_Document text:_

Freaky Friday : Le remake qui a su transformer la comédie de genre en petit classique générationnel

Films / Publié le 11 août 2021 par Charles-Henry
Temps de lecture : 10 minutes

Quand une dispute mère-fille devient un miroir

Il y a des films qui, sans prétention, trouvent le point faible d’une génération et l’exploitent avec bonne humeur et justesse. Freaky Friday (2003) appartient à cette catégorie : à travers un postulat fantastique bien connu — l’échange de corps entre une mère et sa fille — le film reconstruit un récit sur l’empathie, le passage à l’âge adulte et les compromis familiaux, tout en le rendant parfaitement accessible au public familial du début des années 2000. Le duo Jamie Lee Curtis / Lindsay Lohan, porté par une écriture modernisée et une réalisation soigneuse, transforme la fable en comédie émotionnelle, et ce mélange d’humour et de sensibilité explique en grande partie l’impact durable du film.

De quoi parle vraiment Freaky Friday ?

Tess Coleman, mère de famille et psychiatre attentive mais débordée, tente d’équilibrer l’éducation de ses enfants et la préparation de son nouveau mariage. Anna, sa fille adolescente, musicienne passionnée et en conflit permanent avec sa mère, se sent incomprise. Après une altercation dans un restaurant chinois où elles ouvrent simultanément un biscuit porte-bonheur, un phénomène étrange les conduit à se réveiller… dans le corps l’une de l’autre. Dès lors, Tess doit naviguer dans les codes et les attentes de l’adolescence (école, groupe de musique, petit ami), tandis qu’Anna découvre la complexité du monde adulte de sa mère (travail, responsabilités, pressions sociales). Le récit suit la double tentative de chacun de réparer ce qui a été brisé entre eux et de récupérer leur identité, entre quiproquos comiques et moments de sincérité.

Mark Waters : le réalisateur qui connaît le terrain de la comédie ado

Le film est dirigé par Mark Waters, déjà tourné vers la comédie grand public (on lui doit notamment Mean Girls peu après). Son approche pour Freaky Friday est de servir la mécanique comique tout en laissant de la place à l’émotion : cadres lisibles, tempo vif et direction d’acteurs qui mise sur la physicalité et le jeu d’imitation (l’un des exercices les plus délicats d’un film d’échange de corps). Waters a su moderniser un matériau préexistant sans le trahir, en trouvant le ton entre le spectacle familial et la comédie générationnelle. Ce positionnement explique pourquoi le film a plu à la fois aux parents et aux adolescents de l’époque.

_Sessions with a simulated robot:_
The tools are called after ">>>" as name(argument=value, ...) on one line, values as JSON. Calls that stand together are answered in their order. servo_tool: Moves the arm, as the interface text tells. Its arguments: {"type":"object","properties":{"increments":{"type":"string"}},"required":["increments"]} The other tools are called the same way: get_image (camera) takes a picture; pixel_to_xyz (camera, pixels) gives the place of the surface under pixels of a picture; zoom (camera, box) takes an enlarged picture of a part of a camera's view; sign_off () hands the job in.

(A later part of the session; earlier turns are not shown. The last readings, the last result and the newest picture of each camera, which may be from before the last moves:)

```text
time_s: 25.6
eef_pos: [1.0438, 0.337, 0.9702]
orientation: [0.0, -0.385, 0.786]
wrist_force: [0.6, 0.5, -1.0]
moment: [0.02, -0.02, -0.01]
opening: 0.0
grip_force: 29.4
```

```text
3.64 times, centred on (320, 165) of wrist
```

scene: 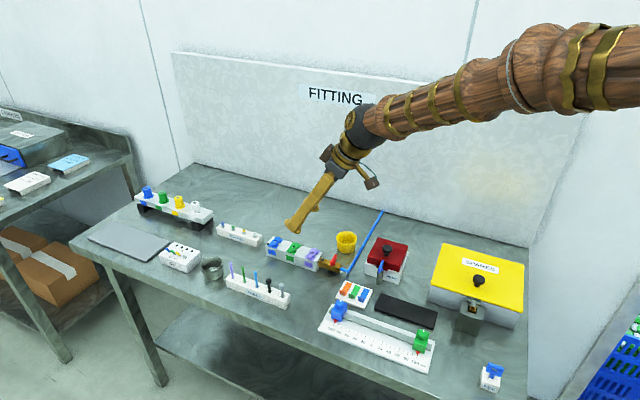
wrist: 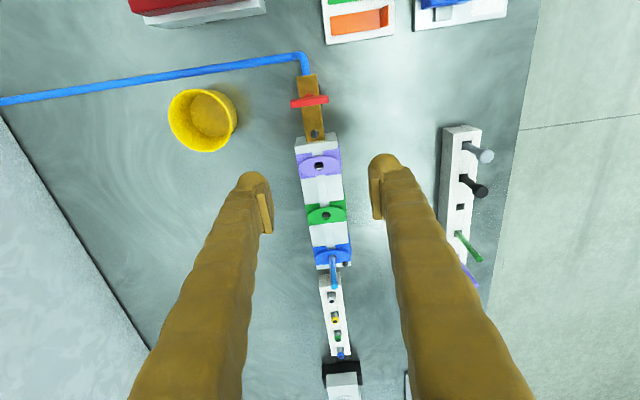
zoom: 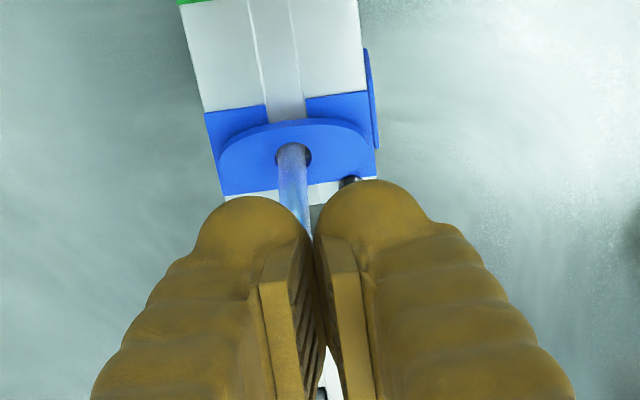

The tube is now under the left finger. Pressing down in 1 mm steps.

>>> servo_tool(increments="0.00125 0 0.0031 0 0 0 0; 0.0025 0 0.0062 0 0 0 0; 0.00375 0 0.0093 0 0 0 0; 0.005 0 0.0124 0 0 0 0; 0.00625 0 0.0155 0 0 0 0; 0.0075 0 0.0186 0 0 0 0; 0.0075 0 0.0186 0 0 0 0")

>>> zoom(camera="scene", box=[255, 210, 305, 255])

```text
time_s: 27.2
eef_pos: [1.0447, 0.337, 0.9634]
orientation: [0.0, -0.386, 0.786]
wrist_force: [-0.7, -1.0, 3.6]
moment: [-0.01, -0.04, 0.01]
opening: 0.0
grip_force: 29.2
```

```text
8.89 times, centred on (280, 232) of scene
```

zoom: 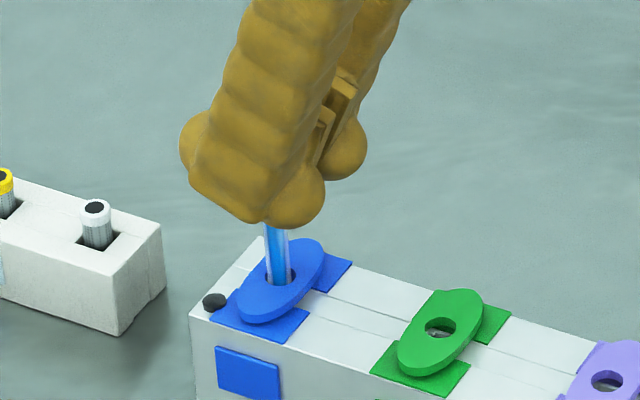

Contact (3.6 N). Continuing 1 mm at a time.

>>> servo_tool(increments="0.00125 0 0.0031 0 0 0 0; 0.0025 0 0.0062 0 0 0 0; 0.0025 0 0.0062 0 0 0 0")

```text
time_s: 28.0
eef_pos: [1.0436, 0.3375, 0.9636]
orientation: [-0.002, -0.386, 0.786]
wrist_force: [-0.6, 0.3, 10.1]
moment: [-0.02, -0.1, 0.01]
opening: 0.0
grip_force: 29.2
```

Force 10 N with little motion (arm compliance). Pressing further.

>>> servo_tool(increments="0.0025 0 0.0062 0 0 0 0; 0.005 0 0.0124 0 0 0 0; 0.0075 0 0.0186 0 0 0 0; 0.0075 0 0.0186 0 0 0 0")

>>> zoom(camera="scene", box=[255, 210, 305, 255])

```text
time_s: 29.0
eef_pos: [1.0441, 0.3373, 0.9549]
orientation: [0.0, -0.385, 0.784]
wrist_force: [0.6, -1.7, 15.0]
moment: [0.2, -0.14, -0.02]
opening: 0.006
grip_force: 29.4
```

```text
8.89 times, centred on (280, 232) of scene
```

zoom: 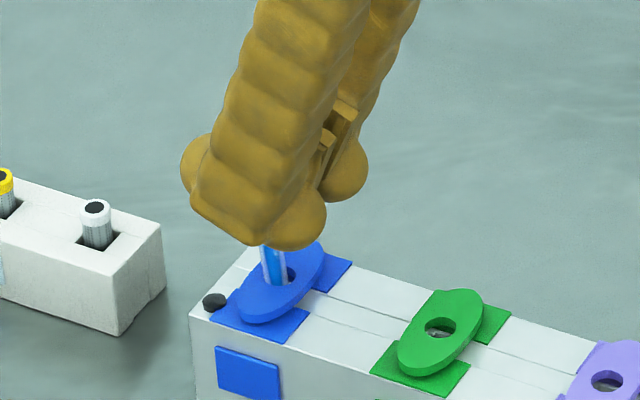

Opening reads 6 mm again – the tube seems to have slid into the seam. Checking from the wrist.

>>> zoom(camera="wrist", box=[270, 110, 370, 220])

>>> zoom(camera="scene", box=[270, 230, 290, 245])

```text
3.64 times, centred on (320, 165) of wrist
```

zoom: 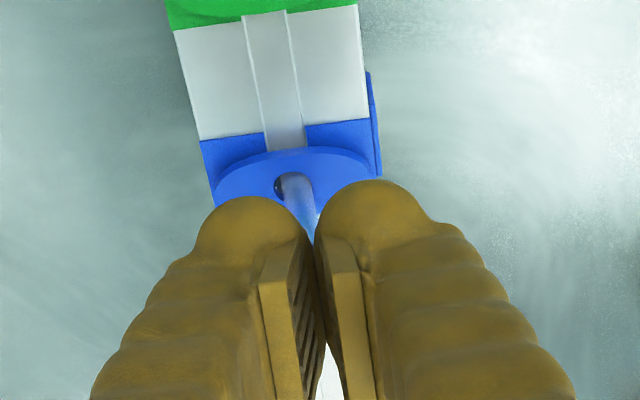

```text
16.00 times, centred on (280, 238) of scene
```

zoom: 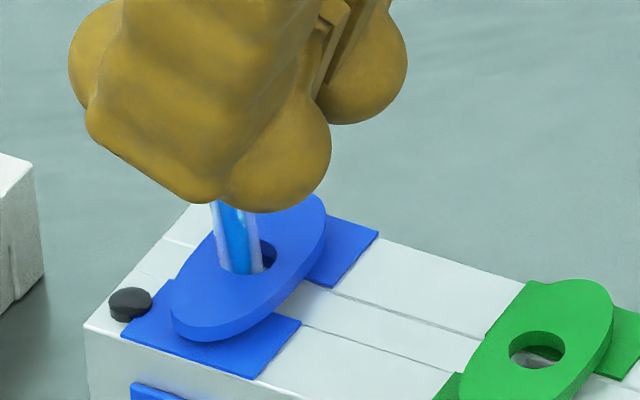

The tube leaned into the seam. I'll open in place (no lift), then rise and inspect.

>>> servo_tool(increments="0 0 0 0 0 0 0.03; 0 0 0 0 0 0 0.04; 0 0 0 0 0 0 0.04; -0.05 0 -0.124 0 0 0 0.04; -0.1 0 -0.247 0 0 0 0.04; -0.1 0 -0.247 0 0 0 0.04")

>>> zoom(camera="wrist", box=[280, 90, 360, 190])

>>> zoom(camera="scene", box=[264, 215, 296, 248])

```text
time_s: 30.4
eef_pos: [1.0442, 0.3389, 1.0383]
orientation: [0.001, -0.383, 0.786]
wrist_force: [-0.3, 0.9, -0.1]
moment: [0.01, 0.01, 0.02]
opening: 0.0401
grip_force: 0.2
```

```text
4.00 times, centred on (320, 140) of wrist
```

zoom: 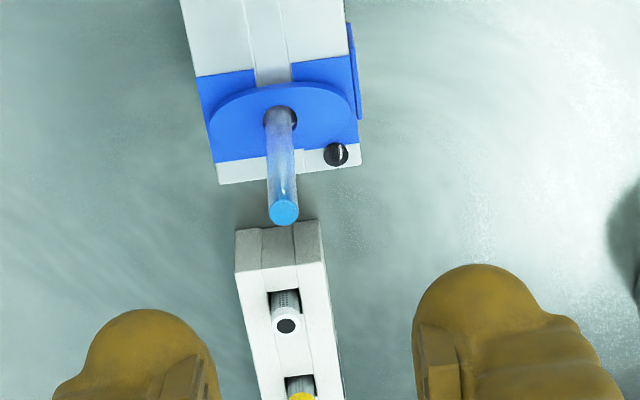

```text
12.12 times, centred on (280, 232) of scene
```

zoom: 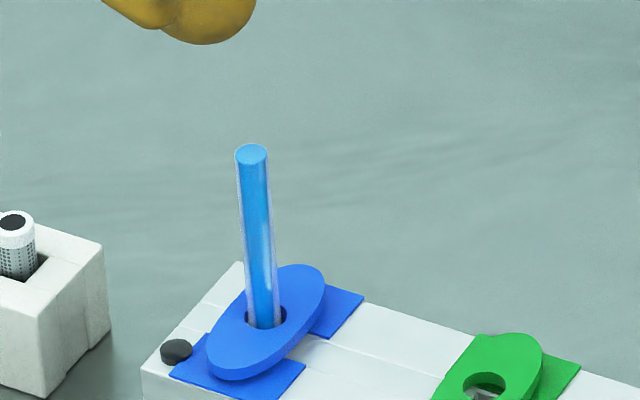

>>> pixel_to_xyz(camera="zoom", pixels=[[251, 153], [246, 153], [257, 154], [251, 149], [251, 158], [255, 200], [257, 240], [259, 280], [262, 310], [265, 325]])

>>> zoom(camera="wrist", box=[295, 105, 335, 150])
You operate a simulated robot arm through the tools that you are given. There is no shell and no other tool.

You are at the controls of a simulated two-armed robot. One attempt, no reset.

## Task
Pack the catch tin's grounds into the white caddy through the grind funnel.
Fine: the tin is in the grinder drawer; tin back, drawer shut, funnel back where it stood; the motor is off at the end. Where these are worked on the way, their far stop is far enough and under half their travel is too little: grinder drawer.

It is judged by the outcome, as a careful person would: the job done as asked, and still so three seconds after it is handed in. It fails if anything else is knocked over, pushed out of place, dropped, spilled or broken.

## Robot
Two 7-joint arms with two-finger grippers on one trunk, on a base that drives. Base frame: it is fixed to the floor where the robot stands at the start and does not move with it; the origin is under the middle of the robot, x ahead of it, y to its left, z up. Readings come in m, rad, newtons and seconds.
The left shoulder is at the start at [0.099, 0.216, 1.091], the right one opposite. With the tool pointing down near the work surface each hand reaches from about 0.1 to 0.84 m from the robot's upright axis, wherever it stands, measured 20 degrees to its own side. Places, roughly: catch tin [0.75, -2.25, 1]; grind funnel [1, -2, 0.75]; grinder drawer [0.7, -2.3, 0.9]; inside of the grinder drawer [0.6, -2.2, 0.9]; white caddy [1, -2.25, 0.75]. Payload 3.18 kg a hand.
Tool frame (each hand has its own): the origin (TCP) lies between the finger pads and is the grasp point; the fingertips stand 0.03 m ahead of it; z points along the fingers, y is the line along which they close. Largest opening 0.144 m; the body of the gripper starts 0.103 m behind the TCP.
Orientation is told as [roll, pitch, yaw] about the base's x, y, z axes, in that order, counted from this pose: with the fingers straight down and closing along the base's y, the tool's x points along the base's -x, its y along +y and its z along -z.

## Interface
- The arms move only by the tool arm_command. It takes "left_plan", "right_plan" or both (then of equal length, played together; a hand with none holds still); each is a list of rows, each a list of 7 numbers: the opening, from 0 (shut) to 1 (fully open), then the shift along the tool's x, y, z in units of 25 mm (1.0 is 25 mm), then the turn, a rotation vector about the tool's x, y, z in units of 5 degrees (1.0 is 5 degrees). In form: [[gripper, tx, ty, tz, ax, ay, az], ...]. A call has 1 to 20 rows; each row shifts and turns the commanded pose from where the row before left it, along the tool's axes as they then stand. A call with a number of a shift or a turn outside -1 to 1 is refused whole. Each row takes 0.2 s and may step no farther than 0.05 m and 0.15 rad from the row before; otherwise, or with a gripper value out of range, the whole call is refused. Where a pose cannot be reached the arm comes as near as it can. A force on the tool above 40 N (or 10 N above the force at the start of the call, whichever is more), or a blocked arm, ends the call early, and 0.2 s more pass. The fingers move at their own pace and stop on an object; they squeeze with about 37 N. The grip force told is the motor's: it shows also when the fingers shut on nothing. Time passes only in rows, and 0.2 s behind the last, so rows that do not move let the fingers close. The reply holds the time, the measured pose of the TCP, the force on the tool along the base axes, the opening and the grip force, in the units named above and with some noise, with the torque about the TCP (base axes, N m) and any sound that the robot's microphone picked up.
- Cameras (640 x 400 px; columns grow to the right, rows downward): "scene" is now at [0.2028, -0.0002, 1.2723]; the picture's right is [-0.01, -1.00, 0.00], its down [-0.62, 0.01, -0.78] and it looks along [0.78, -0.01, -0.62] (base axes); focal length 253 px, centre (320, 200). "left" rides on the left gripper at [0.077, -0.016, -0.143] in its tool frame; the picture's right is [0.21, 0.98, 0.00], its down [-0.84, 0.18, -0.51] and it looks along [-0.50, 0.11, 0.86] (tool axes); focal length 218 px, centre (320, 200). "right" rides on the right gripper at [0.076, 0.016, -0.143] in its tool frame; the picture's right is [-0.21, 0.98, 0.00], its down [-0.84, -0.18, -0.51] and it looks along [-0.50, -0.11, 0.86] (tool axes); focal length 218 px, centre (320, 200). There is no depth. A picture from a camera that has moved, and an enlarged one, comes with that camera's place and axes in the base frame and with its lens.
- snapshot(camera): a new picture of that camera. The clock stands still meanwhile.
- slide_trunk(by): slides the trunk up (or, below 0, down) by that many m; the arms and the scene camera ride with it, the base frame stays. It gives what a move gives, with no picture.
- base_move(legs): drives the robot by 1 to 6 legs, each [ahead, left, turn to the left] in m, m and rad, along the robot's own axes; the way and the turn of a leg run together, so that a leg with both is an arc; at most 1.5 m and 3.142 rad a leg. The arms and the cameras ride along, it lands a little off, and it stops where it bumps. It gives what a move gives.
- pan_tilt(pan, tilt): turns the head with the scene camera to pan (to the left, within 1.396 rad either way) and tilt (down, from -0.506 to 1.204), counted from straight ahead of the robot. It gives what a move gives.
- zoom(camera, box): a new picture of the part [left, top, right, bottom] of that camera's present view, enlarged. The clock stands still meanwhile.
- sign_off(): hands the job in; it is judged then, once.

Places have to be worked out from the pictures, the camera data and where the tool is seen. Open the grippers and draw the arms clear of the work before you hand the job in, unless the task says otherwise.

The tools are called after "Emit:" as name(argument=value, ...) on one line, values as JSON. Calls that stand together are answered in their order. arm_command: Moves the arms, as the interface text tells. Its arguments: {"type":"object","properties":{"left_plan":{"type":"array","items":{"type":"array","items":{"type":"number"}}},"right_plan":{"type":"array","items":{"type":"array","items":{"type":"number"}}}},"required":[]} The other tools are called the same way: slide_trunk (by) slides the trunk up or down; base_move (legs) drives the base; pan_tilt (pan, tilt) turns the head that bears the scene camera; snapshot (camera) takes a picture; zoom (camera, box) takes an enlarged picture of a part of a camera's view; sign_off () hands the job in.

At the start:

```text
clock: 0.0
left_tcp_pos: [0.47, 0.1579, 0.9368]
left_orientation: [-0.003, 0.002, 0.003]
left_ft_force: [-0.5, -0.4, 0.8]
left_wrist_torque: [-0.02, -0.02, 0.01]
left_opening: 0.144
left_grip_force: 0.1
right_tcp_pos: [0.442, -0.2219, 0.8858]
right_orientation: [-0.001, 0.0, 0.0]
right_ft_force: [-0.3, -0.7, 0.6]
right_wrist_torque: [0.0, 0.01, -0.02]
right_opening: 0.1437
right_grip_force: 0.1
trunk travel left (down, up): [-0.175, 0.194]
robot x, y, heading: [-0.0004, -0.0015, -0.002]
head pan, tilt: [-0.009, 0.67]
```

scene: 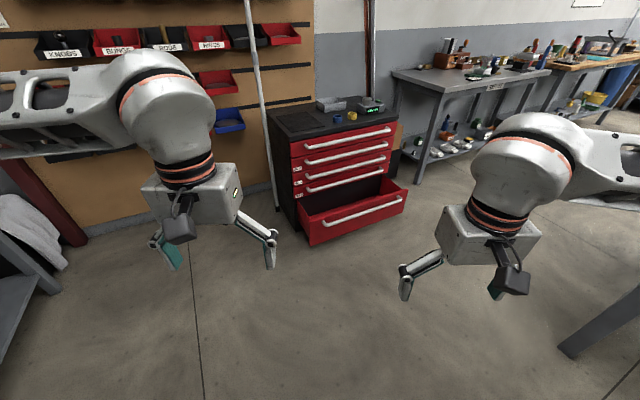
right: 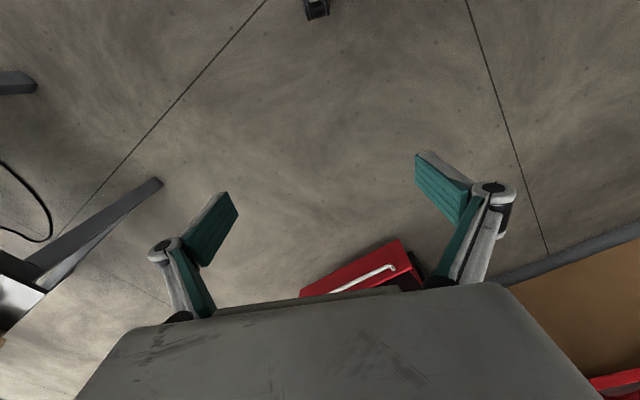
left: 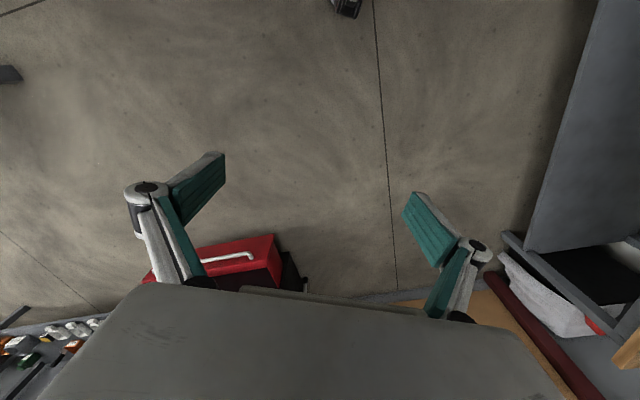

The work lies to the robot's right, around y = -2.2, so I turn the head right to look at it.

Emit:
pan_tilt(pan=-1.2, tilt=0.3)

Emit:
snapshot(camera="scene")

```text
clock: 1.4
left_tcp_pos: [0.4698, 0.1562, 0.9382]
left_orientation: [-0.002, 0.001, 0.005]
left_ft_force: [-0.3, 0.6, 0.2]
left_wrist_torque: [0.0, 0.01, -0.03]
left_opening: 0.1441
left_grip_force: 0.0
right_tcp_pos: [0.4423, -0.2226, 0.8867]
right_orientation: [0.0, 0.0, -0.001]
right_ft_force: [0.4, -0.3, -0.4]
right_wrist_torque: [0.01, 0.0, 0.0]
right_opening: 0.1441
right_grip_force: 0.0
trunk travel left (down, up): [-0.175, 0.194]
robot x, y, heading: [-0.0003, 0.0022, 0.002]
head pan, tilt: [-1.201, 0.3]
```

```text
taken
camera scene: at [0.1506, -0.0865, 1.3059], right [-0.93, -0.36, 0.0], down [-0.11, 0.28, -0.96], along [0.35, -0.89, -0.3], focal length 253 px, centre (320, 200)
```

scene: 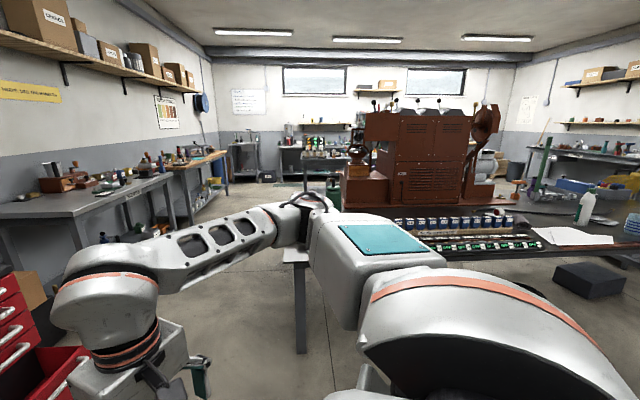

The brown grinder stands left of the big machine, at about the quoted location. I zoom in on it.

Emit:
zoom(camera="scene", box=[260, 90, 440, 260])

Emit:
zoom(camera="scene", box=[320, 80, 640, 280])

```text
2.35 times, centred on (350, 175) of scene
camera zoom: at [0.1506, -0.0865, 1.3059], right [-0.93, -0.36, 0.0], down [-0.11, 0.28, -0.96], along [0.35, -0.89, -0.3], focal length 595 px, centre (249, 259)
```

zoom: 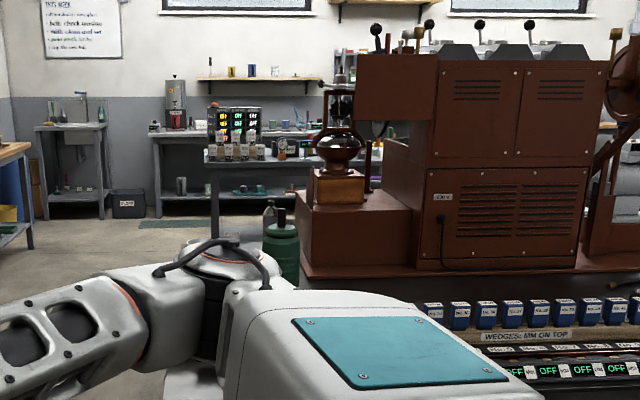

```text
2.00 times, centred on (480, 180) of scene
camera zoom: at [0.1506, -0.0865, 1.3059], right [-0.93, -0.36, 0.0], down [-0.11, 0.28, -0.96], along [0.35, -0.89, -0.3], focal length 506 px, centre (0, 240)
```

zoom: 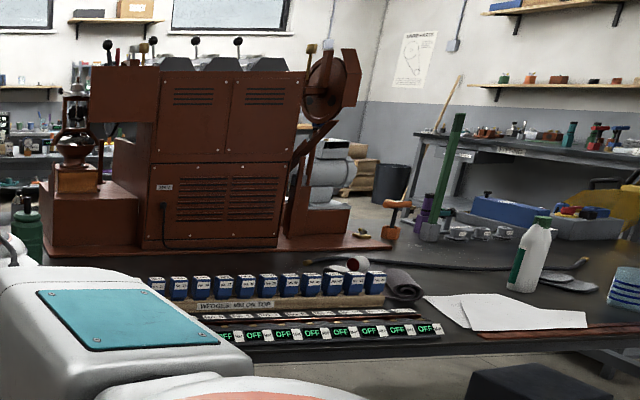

_Instruction 1:_
Extract from the document text the words running from "Mark Waters : le" to "adolescents de l’époque.".
_Instruction 2:_
Extend the document text, starting right after its last sentence.

_Expected output 1:_
Mark Waters : le réalisateur qui connaît le terrain de la comédie ado

Le film est dirigé par Mark Waters, déjà tourné vers la comédie grand public (on lui doit notamment Mean Girls peu après). Son approche pour Freaky Friday est de servir la mécanique comique tout en laissant de la place à l’émotion : cadres lisibles, tempo vif et direction d’acteurs qui mise sur la physicalité et le jeu d’imitation (l’un des exercices les plus délicats d’un film d’échange de corps). Waters a su moderniser un matériau préexistant sans le trahir, en trouvant le ton entre le spectacle familial et la comédie générationnelle. Ce positionnement explique pourquoi le film a plu à la fois aux parents et aux adolescents de l’époque.

_Expected output 2:_
Les têtes d’affiche : Curtis et Lohan, un apprentissage mutuel

Le film repose sur la capacité des deux actrices à « imiter » l’autre sans caricaturer. Jamie Lee Curtis incarne Tess mais doit, une grande partie du film, jouer Anna-dans-Tess — c’est-à-dire adopter la gestuelle, la posture et l’exubérance d’une ado. Lindsay Lohan, elle, campe Anna mais se voit contrainte de traduire l’intériorité adulte de Tess. Le duo fonctionne grâce à une alchimie évidente : Curtis apporte une précision comique et une maîtrise du rythme, tandis que Lohan, alors très jeune, montre déjà une justesse émotionnelle qui dépasse son statut de « jeune star ». Autour d’elles, le casting secondaire — Mark Harmon, Chad Michael Murray, Christina Vidal, Julie Gonzalo, et le jeune Ryan Malgarini — donne de la densité au monde du film sans l’écraser. Les performances ont largement été reconnues par la critique comme l’un des moteurs principaux du film.

Un tournage ancré, des choix pratiques

La production a choisi une esthétique claire et pragmatique : tournage principalement en Californie (divers lieux du comté de Los Angeles et établissements scolaires visibles), optique adaptée au format cinéma familial, et un montage qui mise sur des coupes nettes pour garder le rythme. Les scènes de concert et de répétition, qui structurent l’arc d’Anna, ont demandé une préparation musicale rigoureuse — la fiction de Pink Slip est traitée comme une vraie petite scène rock, avec répétitions, présence scénique et captation live-like. Les plans alternent serré (pour l’intimité et le comique physique) et larges (pour situer les scènes de foule ou de concert). Le choix d’une mise en image « lisible » renforce le désir de rendre la comédie immédiatement accessible au public familial.

Musique, apprentissage et astuces de tournage : la construction du réalisme musical

Un détail qui a participé au charme du film : la création du groupe Pink Slip et la crédibilité musicale d’Anna. Un guitariste-consultant, Amir Derakh, a travaillé avec les actrices et les musiciens fictifs pour donner de l’authenticité aux gestes et aux attitudes scéniques ; Lindsay Lohan a suivi un entraînement pour apprendre la guitare (les morceaux diffusés à l’écran sont en partie joués par des musiciens professionnels en studio, mais l’effort d’apprentissage a été réel pour assurer la vraisemblance visuelle). La bande-son, pop-rock et grunge soft, devient un vecteur d’identification pour l’adolescence du film et contribue à installer une ambiance temporelle (début des années 2000) très marquée. Ces décisions techniques — coaching instrumental, overdubs maîtrisés, captation des plans scène — témoignent d’un travail d’artisanat pensé pour convaincre.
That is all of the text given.